Description of the task: Transcribe the listing below word for word.

Data excerpt:
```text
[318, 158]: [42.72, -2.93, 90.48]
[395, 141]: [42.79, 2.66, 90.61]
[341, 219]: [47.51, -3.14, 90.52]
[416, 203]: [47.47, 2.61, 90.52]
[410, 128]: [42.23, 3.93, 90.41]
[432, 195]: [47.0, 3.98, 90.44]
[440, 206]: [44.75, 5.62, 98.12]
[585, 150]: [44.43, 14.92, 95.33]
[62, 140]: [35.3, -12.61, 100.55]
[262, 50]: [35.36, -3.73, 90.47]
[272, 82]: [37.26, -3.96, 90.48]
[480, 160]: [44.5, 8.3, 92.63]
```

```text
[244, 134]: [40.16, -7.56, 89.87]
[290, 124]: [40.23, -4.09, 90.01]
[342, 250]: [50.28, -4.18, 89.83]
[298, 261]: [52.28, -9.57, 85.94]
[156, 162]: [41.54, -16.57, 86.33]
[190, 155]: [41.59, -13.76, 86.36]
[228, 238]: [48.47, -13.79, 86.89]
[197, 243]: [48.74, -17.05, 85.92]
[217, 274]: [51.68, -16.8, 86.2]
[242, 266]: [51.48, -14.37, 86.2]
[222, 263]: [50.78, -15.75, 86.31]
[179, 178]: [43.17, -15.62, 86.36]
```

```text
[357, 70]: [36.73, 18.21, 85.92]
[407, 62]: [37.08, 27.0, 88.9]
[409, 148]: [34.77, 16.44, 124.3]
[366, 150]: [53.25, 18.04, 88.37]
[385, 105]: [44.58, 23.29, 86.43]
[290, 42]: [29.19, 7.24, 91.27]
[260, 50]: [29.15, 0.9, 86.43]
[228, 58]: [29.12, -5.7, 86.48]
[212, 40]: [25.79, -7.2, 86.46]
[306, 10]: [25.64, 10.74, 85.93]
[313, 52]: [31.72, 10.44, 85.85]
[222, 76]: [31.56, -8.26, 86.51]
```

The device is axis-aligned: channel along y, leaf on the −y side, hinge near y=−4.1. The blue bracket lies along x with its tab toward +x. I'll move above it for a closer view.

Exercise response:
```text
[318, 158]: [42.72, -2.93, 90.48]
[395, 141]: [42.79, 2.66, 90.61]
[341, 219]: [47.51, -3.14, 90.52]
[416, 203]: [47.47, 2.61, 90.52]
[410, 128]: [42.23, 3.93, 90.41]
[432, 195]: [47.0, 3.98, 90.44]
[440, 206]: [44.75, 5.62, 98.12]
[585, 150]: [44.43, 14.92, 95.33]
[62, 140]: [35.3, -12.61, 100.55]
[262, 50]: [35.36, -3.73, 90.47]
[272, 82]: [37.26, -3.96, 90.48]
[480, 160]: [44.5, 8.3, 92.63]
```

```text
[244, 134]: [40.16, -7.56, 89.87]
[290, 124]: [40.23, -4.09, 90.01]
[342, 250]: [50.28, -4.18, 89.83]
[298, 261]: [52.28, -9.57, 85.94]
[156, 162]: [41.54, -16.57, 86.33]
[190, 155]: [41.59, -13.76, 86.36]
[228, 238]: [48.47, -13.79, 86.89]
[197, 243]: [48.74, -17.05, 85.92]
[217, 274]: [51.68, -16.8, 86.2]
[242, 266]: [51.48, -14.37, 86.2]
[222, 263]: [50.78, -15.75, 86.31]
[179, 178]: [43.17, -15.62, 86.36]
```

```text
[357, 70]: [36.73, 18.21, 85.92]
[407, 62]: [37.08, 27.0, 88.9]
[409, 148]: [34.77, 16.44, 124.3]
[366, 150]: [53.25, 18.04, 88.37]
[385, 105]: [44.58, 23.29, 86.43]
[290, 42]: [29.19, 7.24, 91.27]
[260, 50]: [29.15, 0.9, 86.43]
[228, 58]: [29.12, -5.7, 86.48]
[212, 40]: [25.79, -7.2, 86.46]
[306, 10]: [25.64, 10.74, 85.93]
[313, 52]: [31.72, 10.44, 85.85]
[222, 76]: [31.56, -8.26, 86.51]
```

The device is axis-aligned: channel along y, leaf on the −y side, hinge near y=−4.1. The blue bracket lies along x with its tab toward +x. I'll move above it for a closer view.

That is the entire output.